Amnesty International urged Qatar to end abuse of migrants working on football World Cup infrastructure, as it issued a report Monday citing cases in which they were referred to as "animals".
The 169-page report called on world football governing body FIFA to press the Gulf state to improve the conditions of foreign labourers, alleging "alarming" levels of exploitation against the workers mostly from South or Southeast Asia.
Doha, which rejects claims of slavery-style conditions on its construction sites in the world's wealthiest nation per capita, said it would investigate the report's findings.
Amnesty said its researchers had heard one construction firm manager use the term "animals" to describe migrant workers.
And a worker told the watchdog that "Nepalis are treated like cattle".
Amnesty secretary general Salil Shetty said the findings indicated "an alarming level of exploitation" in Qatar, and called the abuses "widespread" and "not isolated".
"FIFA has a duty to send a strong public message that it will not tolerate human rights abuses on construction projects related to the World Cup."
After meeting Qatar's emir and prime minister on November 9 in Doha, FIFA chief Sepp Blatter said the issue of working conditions was being addressed.
Shetty said Amnesty had met officials who were "very willing to recognise that there is a problem and... strongly oriented to find solutions".
After embarking on a multi-billion-dollar plan to host the 2022 World Cup, Qatar has come under the spotlight as migrant workers pour into the tiny gas-rich nation.
The plight of migrant workers remains an issue across the oil-rich Gulf.
Amnesty's report documented several abuses, including "non-payment of wages, harsh and dangerous working conditions, and shocking standards of accommodation".
Its team "found migrant workers living in squalid, overcrowded accommodation with no air conditioning, exposed to overflowing sewage or uncovered septic tanks."
The London-based watchdog said "dozens" of them have been trapped inside Qatar, which demands foreigners obtain an exit permit to leave.
In response, Qatar said it would ensure the report was included in an inquiry it has already launched into the alleged abuses.
The authorities had "asked international law firm DLA Piper to include the Amnesty report... in the independent review it is carrying out concerning the conditions of foreign labour," said a foreign ministry source quoted by the official QNA news agency.
"The state of Qatar gives huge importance to the protection and upholding of human rights by enacting the relevant laws and establishing the bodies tasked with protecting and reinforcing those rights," the source added.

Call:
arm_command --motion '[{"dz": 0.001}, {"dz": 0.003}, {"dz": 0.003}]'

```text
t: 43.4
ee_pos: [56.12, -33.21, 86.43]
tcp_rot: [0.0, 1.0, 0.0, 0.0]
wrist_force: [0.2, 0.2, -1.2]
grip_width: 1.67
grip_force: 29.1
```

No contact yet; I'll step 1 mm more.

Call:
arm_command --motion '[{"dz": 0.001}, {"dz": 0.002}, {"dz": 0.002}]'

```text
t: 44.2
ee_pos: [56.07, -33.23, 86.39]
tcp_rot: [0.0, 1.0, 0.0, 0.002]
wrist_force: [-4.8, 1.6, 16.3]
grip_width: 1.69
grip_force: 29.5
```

In the report, Amnesty said "the onus is on the government of Qatar to make the necessary changes to its legislation and to enforce worker protections".
Amnesty said abuses were systematic under a sponsorship system that "affords unscrupulous employers powers to exploit their employees, not least of which is the ability to prevent workers leaving the country."
Shetty said his team in Doha on Friday met "a group of 70 workers" from Nepal, Sri Lanka and other nationalities who said they "have not been paid for nine to 10 months".
"It is simply inexcusable in one of the richest countries in the world that so many migrant workers are being ruthlessly exploited, deprived of their pay and left struggling to survive."
Many workers have also reported poor health and safety standards, said Amnesty.
It cited an unnamed Doha hospital representative as saying that "more than 1,000 people were admitted to the trauma unit in 2012 (after) having fallen from height at work".
Some 10 percent became disabled and "the mortality rate was 'significant'."
A September report in Britain's Guardian newspaper said 44 Nepalis have died working in Qatar this year. Amnesty did not confirm the figure.
Some abused labourers worked for subcontractors employed by global firms, Amnesty alleged.